══ Stored records

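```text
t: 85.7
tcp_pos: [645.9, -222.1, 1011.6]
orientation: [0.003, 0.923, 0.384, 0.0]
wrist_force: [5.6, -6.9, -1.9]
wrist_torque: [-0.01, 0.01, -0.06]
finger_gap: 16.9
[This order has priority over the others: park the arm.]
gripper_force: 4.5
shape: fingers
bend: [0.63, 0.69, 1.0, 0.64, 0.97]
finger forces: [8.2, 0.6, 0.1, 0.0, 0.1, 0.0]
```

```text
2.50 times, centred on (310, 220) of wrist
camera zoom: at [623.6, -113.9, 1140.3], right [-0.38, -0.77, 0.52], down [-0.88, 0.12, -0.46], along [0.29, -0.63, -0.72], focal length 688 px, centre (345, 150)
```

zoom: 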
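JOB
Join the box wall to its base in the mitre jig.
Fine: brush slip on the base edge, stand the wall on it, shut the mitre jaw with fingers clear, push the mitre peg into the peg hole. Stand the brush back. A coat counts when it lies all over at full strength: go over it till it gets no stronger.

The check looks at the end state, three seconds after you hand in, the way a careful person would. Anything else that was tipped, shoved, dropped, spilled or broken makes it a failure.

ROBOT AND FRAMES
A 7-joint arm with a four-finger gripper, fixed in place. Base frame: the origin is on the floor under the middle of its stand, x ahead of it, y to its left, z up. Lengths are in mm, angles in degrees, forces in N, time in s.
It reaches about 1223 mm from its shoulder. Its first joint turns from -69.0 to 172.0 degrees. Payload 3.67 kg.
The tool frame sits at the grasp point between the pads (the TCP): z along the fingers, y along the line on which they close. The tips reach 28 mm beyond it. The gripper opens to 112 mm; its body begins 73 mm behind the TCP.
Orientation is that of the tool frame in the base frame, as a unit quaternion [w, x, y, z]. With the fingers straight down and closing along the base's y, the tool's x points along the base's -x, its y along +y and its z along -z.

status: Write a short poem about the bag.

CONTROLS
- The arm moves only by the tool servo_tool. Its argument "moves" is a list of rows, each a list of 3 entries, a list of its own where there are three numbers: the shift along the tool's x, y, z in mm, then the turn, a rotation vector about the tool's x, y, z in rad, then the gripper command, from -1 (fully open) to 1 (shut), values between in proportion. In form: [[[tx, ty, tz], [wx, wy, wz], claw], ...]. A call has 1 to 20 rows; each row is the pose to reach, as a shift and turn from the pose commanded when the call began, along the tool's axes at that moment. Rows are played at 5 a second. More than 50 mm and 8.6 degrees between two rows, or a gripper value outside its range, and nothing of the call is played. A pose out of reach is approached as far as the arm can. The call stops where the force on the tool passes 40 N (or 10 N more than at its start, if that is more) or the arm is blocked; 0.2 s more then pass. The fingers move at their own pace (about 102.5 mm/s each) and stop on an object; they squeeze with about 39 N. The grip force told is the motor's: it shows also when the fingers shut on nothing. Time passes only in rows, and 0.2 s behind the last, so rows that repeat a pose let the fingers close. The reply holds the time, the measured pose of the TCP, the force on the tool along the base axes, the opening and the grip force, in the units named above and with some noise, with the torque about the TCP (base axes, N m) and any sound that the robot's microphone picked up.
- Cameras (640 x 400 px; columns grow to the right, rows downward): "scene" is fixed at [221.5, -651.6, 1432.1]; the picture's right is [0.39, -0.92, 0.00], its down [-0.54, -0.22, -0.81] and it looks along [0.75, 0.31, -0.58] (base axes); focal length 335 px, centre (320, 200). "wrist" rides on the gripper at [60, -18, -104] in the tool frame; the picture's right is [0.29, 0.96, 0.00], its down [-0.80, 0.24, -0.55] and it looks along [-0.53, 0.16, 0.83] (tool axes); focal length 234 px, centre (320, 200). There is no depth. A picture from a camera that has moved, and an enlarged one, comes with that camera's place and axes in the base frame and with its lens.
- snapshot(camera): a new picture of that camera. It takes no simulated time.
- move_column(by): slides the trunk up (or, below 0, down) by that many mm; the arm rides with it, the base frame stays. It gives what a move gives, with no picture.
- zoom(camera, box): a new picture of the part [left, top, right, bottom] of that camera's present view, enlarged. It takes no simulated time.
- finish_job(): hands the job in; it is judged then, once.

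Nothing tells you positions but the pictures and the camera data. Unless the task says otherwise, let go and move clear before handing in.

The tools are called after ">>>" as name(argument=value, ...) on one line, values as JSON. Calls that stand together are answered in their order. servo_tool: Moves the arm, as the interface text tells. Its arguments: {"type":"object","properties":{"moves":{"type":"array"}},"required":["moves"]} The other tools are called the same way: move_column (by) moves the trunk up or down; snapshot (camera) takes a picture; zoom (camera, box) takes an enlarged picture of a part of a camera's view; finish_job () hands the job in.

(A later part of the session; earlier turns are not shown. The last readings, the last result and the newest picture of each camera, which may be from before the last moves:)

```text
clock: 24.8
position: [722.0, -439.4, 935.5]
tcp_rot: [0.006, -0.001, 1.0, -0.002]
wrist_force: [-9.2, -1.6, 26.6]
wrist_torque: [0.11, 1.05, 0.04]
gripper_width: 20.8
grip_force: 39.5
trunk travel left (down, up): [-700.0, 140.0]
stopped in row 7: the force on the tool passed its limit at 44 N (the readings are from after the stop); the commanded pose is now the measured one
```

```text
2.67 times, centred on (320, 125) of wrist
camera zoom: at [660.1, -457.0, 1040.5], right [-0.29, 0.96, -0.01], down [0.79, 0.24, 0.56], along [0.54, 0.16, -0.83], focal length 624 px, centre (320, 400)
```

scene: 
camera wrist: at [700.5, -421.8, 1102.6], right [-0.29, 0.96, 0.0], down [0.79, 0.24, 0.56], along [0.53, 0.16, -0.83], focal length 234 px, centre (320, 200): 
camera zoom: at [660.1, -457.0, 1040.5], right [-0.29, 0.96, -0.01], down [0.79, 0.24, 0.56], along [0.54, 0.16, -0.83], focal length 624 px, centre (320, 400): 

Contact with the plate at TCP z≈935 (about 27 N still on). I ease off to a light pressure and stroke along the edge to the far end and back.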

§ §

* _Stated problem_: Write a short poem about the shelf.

════

* _Stated problem_: Work out how many lines of the data above hold the word "times", and write only the count.

* _Exercise answer_: 2